We heard about the horrors of the Stasi, just after the Berlin Wall fell; revelations followed (if you read the foreign news section of a newspaper that had continued to print foreign news) as some of their leaders were prosecuted for shootings and extra-legal executions of escapees. We had the film 'The Lives of Others' which detailed the paranoia that resulted, thanks to the Stasi.
For many Germans in the East, the new state and its Ministry of State Security must have come as a nightmare. Though East Germany was less than half of the German Reich, the Stasi had 91,000 employees when the Nazi Gestapo had had only 32,000 for the whole country, and while the Stasi continued to rely on people denouncing their neighbours, so that the effect of those 91,000 was massively magnified. It also adopted a policy of 'Zersetzung' (which it taught to all staff), which Wikipedia describes as a method to undermine their self-confidence and self-esteem. Operations were designed to intimidate and destabilise citizens under observation, by subjecting them to repeated disappointment, and to socially alienate them by interfering with and disrupting their relationships with others, as in social undermining. The aim was to induce personal crises in victims, leaving them too unnerved and psychologically distressed to have the time and energy for anti-government activism.
That would be grim enough. Now imagine characters married to each other but with an enormous gulf between them. One is a Stasi officer, who thinks she has joined an ordinary police force; the other once worked as a teacher.

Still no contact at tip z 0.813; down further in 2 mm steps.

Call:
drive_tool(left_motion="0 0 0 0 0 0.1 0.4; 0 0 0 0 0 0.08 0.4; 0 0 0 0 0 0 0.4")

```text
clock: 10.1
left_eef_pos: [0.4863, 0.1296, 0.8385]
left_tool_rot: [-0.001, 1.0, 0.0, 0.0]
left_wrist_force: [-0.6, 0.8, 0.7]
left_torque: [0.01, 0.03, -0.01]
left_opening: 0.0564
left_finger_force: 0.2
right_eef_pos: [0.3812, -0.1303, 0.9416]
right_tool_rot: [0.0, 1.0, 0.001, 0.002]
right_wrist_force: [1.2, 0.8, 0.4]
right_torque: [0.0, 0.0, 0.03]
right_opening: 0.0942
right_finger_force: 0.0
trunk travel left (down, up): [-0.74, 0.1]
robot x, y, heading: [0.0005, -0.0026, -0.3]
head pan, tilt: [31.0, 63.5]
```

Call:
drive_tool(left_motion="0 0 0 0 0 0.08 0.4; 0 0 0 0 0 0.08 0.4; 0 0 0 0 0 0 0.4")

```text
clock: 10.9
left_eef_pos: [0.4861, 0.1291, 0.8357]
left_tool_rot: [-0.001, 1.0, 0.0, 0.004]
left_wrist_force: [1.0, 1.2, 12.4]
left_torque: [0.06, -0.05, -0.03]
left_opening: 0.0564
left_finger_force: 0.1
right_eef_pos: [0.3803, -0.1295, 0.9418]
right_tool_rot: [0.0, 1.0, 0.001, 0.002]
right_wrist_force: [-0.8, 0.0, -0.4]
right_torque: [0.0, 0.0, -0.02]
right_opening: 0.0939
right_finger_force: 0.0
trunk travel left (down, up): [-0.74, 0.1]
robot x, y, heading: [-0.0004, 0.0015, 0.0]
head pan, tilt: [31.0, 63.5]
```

Unfortunately, he was a teacher at a state special school. Let us put 'state special school' into a British context – such a school might have been one where the staff are being investigated by Scotland Yard's Operation Midland today, or if could be one of today's Youth Training Centres, where half of the staff have had to be removed over their treatment of inmates. Stasi Child's school, though, was in East Germany and a synonym for 'East German' in this case is 'worse'. Now the teacher is going to be even more cold towards his wife, because he cannot tell her about his religious conversion in an atheist state, while that conversion means he is going to be in line for a bit of the old 'Zersetzung', whether his Stasi wife knows about it, or not.
I enjoyed Stuart Kaminsky's Inspector Rostnikov series, set in Moscow, while I found that the BBC Radio 4 adaptations of Qiu Xiaolong's Chief Inspector Chen Cao books, set in Communist Shanghai, left me cold. I moved from one to the other as I read Stasi Child, as the story moves from the discovery of a corpse that has been dumped, nominally by a vehicle from West Berlin, and expands into the realms of a super-villain with an underground lair. It would have been better to stay with the claustrophobia that is found in the streets of the city, and in the punishment rooms of a special school. David Young is capable of working with those settings, for instance, as Oberleutnant Karin Muller organises a clever trap to identify the tyre prints of a suspect vehicle via some temporary roadworks and a short diversion. I would have liked to see more of that covert intelligence.
I hear that Jo Nesbo's first books have not really made their way to us because they are not as strong as his later works. Stasi Child should be the first of a new crime imprint – I hope that David Young and Karin Muller's names will appear again in the list. There are, after all, few crimes of which the righteous are incapable in their righteousness, and someone needs to bring them to justice, and reveal the machinations of a political regime that undermines their population.